[Task details]: Your task is to output the data exactly as it stands.

--- START Recorded information ---

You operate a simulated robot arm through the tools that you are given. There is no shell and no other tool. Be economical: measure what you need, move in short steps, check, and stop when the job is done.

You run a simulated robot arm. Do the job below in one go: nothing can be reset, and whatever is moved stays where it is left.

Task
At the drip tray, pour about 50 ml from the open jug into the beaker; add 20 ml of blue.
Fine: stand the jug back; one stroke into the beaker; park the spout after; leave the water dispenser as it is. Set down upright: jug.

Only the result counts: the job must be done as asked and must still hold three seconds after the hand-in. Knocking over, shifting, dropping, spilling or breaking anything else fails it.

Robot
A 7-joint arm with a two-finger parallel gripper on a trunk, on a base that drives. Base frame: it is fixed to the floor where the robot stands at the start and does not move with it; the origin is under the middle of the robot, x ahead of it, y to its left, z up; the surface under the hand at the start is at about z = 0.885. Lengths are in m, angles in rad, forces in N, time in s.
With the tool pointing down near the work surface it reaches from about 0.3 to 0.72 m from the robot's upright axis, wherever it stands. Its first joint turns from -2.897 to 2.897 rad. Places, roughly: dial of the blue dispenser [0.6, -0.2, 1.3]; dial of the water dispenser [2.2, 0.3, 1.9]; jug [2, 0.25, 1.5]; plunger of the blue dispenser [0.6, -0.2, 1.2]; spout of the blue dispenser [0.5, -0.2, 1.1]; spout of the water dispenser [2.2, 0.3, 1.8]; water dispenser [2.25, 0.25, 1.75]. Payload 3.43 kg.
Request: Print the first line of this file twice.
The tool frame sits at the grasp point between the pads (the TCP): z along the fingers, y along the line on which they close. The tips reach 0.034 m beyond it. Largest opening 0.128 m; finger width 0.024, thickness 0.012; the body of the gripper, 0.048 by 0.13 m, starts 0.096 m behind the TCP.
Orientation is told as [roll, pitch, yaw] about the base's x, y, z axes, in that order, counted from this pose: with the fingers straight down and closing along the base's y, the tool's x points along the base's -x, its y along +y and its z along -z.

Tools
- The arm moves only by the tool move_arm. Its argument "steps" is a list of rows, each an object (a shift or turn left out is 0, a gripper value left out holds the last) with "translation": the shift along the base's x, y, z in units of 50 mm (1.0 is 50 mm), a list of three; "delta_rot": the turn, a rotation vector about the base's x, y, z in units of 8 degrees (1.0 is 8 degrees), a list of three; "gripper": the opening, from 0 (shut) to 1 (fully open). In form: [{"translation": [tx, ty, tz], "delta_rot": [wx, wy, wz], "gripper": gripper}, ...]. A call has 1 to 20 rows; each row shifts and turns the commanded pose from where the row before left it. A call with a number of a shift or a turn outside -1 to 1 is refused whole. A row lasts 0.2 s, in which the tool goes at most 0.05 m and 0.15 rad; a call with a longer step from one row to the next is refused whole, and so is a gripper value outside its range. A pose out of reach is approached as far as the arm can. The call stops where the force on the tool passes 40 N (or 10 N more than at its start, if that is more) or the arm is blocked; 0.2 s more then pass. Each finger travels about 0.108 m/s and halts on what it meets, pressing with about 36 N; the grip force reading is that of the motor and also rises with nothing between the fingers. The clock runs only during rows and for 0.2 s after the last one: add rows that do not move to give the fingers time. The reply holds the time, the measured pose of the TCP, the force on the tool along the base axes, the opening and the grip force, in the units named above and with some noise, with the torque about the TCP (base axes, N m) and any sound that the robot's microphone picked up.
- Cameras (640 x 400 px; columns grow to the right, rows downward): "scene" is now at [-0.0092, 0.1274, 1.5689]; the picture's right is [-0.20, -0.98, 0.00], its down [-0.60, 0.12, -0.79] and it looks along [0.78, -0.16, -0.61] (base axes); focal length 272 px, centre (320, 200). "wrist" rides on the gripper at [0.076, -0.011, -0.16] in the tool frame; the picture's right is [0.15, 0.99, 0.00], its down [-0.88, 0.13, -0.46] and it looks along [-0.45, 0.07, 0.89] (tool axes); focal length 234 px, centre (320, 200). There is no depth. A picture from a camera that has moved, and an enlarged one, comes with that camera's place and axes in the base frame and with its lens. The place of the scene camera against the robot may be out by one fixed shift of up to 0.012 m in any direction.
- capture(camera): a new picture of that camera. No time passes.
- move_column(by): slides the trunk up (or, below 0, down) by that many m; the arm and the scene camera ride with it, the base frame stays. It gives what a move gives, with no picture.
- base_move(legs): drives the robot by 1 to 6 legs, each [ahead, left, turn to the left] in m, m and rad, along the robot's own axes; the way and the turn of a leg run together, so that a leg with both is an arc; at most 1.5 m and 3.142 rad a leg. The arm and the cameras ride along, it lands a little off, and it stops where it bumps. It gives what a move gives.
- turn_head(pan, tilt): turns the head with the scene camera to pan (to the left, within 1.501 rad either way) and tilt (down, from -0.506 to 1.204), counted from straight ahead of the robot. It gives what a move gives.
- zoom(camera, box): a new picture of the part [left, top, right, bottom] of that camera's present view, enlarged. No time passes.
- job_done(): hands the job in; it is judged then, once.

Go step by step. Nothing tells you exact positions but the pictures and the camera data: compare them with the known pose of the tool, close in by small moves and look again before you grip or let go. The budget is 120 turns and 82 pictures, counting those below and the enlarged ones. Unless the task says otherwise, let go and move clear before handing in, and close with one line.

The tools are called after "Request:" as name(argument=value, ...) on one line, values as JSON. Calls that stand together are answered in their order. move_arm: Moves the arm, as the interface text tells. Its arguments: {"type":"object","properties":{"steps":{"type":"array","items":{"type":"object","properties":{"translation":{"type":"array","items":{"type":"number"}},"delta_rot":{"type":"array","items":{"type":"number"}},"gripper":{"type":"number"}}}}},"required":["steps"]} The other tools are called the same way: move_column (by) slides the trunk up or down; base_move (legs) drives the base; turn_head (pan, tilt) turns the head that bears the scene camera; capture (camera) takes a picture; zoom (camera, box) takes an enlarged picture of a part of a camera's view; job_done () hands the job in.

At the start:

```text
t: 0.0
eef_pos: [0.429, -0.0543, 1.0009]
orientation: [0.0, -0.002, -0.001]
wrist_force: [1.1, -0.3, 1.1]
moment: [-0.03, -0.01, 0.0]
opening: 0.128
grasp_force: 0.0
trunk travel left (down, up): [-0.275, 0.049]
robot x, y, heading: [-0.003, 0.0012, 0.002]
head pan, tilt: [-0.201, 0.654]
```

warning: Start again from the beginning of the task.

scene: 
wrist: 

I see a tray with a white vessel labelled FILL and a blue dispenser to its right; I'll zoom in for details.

--- END Recorded information ---

[Full answer]:
You operate a simulated robot arm through the tools that you are given. There is no shell and no other tool. Be economical: measure what you need, move in short steps, check, and stop when the job is done.

You run a simulated robot arm. Do the job below in one go: nothing can be reset, and whatever is moved stays where it is left.

Task
At the drip tray, pour about 50 ml from the open jug into the beaker; add 20 ml of blue.
Fine: stand the jug back; one stroke into the beaker; park the spout after; leave the water dispenser as it is. Set down upright: jug.

Only the result counts: the job must be done as asked and must still hold three seconds after the hand-in. Knocking over, shifting, dropping, spilling or breaking anything else fails it.

Robot
A 7-joint arm with a two-finger parallel gripper on a trunk, on a base that drives. Base frame: it is fixed to the floor where the robot stands at the start and does not move with it; the origin is under the middle of the robot, x ahead of it, y to its left, z up; the surface under the hand at the start is at about z = 0.885. Lengths are in m, angles in rad, forces in N, time in s.
With the tool pointing down near the work surface it reaches from about 0.3 to 0.72 m from the robot's upright axis, wherever it stands. Its first joint turns from -2.897 to 2.897 rad. Places, roughly: dial of the blue dispenser [0.6, -0.2, 1.3]; dial of the water dispenser [2.2, 0.3, 1.9]; jug [2, 0.25, 1.5]; plunger of the blue dispenser [0.6, -0.2, 1.2]; spout of the blue dispenser [0.5, -0.2, 1.1]; spout of the water dispenser [2.2, 0.3, 1.8]; water dispenser [2.25, 0.25, 1.75]. Payload 3.43 kg.
Request: Print the first line of this file twice.
The tool frame sits at the grasp point between the pads (the TCP): z along the fingers, y along the line on which they close. The tips reach 0.034 m beyond it. Largest opening 0.128 m; finger width 0.024, thickness 0.012; the body of the gripper, 0.048 by 0.13 m, starts 0.096 m behind the TCP.
Orientation is told as [roll, pitch, yaw] about the base's x, y, z axes, in that order, counted from this pose: with the fingers straight down and closing along the base's y, the tool's x points along the base's -x, its y along +y and its z along -z.

Tools
- The arm moves only by the tool move_arm. Its argument "steps" is a list of rows, each an object (a shift or turn left out is 0, a gripper value left out holds the last) with "translation": the shift along the base's x, y, z in units of 50 mm (1.0 is 50 mm), a list of three; "delta_rot": the turn, a rotation vector about the base's x, y, z in units of 8 degrees (1.0 is 8 degrees), a list of three; "gripper": the opening, from 0 (shut) to 1 (fully open). In form: [{"translation": [tx, ty, tz], "delta_rot": [wx, wy, wz], "gripper": gripper}, ...]. A call has 1 to 20 rows; each row shifts and turns the commanded pose from where the row before left it. A call with a number of a shift or a turn outside -1 to 1 is refused whole. A row lasts 0.2 s, in which the tool goes at most 0.05 m and 0.15 rad; a call with a longer step from one row to the next is refused whole, and so is a gripper value outside its range. A pose out of reach is approached as far as the arm can. The call stops where the force on the tool passes 40 N (or 10 N more than at its start, if that is more) or the arm is blocked; 0.2 s more then pass. Each finger travels about 0.108 m/s and halts on what it meets, pressing with about 36 N; the grip force reading is that of the motor and also rises with nothing between the fingers. The clock runs only during rows and for 0.2 s after the last one: add rows that do not move to give the fingers time. The reply holds the time, the measured pose of the TCP, the force on the tool along the base axes, the opening and the grip force, in the units named above and with some noise, with the torque about the TCP (base axes, N m) and any sound that the robot's microphone picked up.
- Cameras (640 x 400 px; columns grow to the right, rows downward): "scene" is now at [-0.0092, 0.1274, 1.5689]; the picture's right is [-0.20, -0.98, 0.00], its down [-0.60, 0.12, -0.79] and it looks along [0.78, -0.16, -0.61] (base axes); focal length 272 px, centre (320, 200). "wrist" rides on the gripper at [0.076, -0.011, -0.16] in the tool frame; the picture's right is [0.15, 0.99, 0.00], its down [-0.88, 0.13, -0.46] and it looks along [-0.45, 0.07, 0.89] (tool axes); focal length 234 px, centre (320, 200). There is no depth. A picture from a camera that has moved, and an enlarged one, comes with that camera's place and axes in the base frame and with its lens. The place of the scene camera against the robot may be out by one fixed shift of up to 0.012 m in any direction.
- capture(camera): a new picture of that camera. No time passes.
- move_column(by): slides the trunk up (or, below 0, down) by that many m; the arm and the scene camera ride with it, the base frame stays. It gives what a move gives, with no picture.
- base_move(legs): drives the robot by 1 to 6 legs, each [ahead, left, turn to the left] in m, m and rad, along the robot's own axes; the way and the turn of a leg run together, so that a leg with both is an arc; at most 1.5 m and 3.142 rad a leg. The arm and the cameras ride along, it lands a little off, and it stops where it bumps. It gives what a move gives.
- turn_head(pan, tilt): turns the head with the scene camera to pan (to the left, within 1.501 rad either way) and tilt (down, from -0.506 to 1.204), counted from straight ahead of the robot. It gives what a move gives.
- zoom(camera, box): a new picture of the part [left, top, right, bottom] of that camera's present view, enlarged. No time passes.
- job_done(): hands the job in; it is judged then, once.

Go step by step. Nothing tells you exact positions but the pictures and the camera data: compare them with the known pose of the tool, close in by small moves and look again before you grip or let go. The budget is 120 turns and 82 pictures, counting those below and the enlarged ones. Unless the task says otherwise, let go and move clear before handing in, and close with one line.

The tools are called after "Request:" as name(argument=value, ...) on one line, values as JSON. Calls that stand together are answered in their order. move_arm: Moves the arm, as the interface text tells. Its arguments: {"type":"object","properties":{"steps":{"type":"array","items":{"type":"object","properties":{"translation":{"type":"array","items":{"type":"number"}},"delta_rot":{"type":"array","items":{"type":"number"}},"gripper":{"type":"number"}}}}},"required":["steps"]} The other tools are called the same way: move_column (by) slides the trunk up or down; base_move (legs) drives the base; turn_head (pan, tilt) turns the head that bears the scene camera; capture (camera) takes a picture; zoom (camera, box) takes an enlarged picture of a part of a camera's view; job_done () hands the job in.

At the start:

```text
t: 0.0
eef_pos: [0.429, -0.0543, 1.0009]
orientation: [0.0, -0.002, -0.001]
wrist_force: [1.1, -0.3, 1.1]
moment: [-0.03, -0.01, 0.0]
opening: 0.128
grasp_force: 0.0
trunk travel left (down, up): [-0.275, 0.049]
robot x, y, heading: [-0.003, 0.0012, 0.002]
head pan, tilt: [-0.201, 0.654]
```

warning: Start again from the beginning of the task.

scene: 
wrist: 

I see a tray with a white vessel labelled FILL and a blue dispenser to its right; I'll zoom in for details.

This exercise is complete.